Records from a collection:
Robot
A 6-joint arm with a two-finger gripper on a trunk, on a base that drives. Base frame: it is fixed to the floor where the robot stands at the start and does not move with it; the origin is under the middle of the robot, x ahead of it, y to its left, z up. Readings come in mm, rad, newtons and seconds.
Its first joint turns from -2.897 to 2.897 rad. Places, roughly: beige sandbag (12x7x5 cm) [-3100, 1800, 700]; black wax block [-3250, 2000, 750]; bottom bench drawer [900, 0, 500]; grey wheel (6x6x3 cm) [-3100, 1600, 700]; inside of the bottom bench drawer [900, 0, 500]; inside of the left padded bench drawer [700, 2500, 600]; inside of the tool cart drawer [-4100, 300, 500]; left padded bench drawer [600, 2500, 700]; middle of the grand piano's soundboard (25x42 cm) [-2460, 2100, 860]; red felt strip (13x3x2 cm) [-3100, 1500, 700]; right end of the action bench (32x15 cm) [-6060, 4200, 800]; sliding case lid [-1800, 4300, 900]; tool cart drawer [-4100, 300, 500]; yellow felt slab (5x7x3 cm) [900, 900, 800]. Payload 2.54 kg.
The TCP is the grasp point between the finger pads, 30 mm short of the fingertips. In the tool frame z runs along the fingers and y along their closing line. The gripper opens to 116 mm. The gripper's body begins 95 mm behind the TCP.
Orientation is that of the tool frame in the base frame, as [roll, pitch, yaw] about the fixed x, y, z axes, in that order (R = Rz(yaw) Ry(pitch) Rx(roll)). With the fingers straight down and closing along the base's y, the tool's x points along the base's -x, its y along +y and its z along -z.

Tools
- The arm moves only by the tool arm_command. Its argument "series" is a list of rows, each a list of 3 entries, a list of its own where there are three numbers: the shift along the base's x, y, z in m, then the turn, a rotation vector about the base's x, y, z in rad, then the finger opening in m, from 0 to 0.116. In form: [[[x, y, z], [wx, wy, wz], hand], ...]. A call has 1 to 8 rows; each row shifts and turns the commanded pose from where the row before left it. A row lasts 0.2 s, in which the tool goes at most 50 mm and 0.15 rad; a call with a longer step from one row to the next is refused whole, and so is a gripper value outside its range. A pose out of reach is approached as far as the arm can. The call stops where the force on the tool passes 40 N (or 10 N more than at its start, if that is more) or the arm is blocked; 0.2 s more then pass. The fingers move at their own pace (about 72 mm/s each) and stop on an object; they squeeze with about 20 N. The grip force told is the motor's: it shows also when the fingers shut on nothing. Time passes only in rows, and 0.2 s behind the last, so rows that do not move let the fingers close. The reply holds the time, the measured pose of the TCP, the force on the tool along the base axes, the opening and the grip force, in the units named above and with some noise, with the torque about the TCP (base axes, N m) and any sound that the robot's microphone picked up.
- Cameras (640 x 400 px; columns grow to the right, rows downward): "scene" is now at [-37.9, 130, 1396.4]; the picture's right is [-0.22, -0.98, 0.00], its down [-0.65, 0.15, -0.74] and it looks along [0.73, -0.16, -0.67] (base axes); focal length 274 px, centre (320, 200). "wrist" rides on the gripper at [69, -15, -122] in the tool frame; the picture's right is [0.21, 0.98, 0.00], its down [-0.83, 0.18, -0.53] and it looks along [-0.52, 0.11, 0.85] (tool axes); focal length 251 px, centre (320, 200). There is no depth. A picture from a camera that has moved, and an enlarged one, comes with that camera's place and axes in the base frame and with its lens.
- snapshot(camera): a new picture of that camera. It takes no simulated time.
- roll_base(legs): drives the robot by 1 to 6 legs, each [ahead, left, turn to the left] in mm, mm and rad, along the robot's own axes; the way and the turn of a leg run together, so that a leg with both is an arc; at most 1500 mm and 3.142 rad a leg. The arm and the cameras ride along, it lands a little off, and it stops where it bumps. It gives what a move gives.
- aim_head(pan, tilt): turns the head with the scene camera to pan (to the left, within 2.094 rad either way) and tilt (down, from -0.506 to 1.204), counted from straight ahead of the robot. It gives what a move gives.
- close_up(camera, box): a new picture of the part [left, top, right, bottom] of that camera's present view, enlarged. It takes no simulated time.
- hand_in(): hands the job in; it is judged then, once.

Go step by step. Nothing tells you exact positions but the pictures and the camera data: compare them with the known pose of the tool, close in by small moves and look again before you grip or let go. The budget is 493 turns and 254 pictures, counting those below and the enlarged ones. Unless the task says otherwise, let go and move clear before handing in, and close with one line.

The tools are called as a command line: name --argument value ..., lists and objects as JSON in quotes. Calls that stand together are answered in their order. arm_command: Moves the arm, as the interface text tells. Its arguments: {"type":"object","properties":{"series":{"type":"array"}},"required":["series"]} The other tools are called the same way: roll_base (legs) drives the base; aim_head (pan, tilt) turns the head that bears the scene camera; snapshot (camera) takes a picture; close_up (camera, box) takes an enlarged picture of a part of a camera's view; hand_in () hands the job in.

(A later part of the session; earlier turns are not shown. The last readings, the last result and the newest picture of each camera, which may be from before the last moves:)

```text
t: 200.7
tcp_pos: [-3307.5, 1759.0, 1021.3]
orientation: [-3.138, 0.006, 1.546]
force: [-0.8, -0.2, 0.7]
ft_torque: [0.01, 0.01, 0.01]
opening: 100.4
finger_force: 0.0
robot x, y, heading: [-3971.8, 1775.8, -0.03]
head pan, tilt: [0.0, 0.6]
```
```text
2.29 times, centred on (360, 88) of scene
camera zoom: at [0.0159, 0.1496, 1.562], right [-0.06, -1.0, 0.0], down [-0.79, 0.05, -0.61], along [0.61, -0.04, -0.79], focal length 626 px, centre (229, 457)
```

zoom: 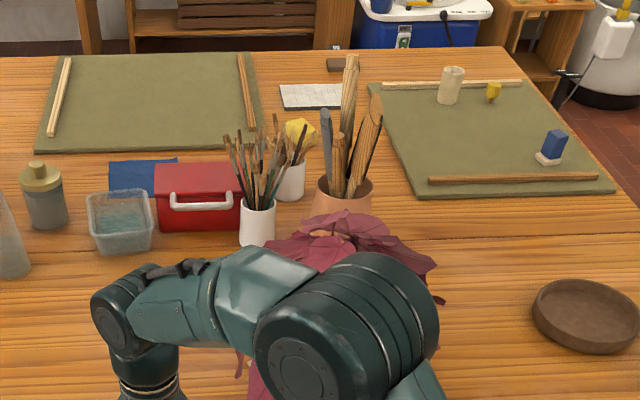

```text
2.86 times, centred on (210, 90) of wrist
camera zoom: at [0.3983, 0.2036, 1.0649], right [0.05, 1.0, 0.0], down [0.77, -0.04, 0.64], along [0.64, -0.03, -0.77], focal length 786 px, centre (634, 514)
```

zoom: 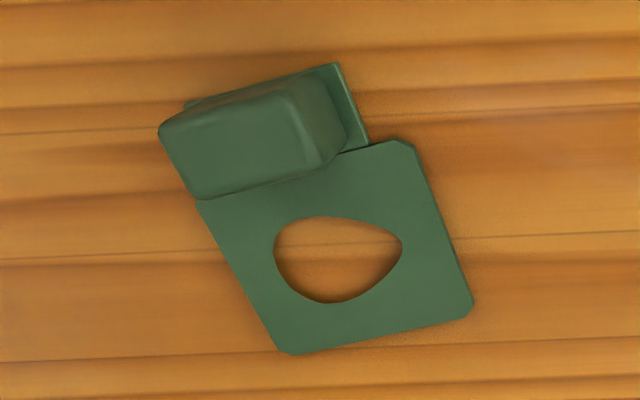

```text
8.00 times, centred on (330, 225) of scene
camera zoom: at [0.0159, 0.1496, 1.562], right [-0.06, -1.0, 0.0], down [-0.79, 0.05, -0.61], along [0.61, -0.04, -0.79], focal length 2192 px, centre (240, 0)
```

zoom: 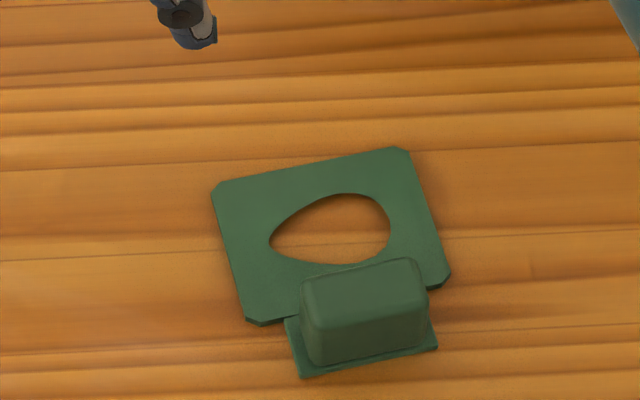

- **Task objective**:
Determine the number of lines in the data that contain "wrist" as a word or string, and state only that number.

- **Worked answer**:
2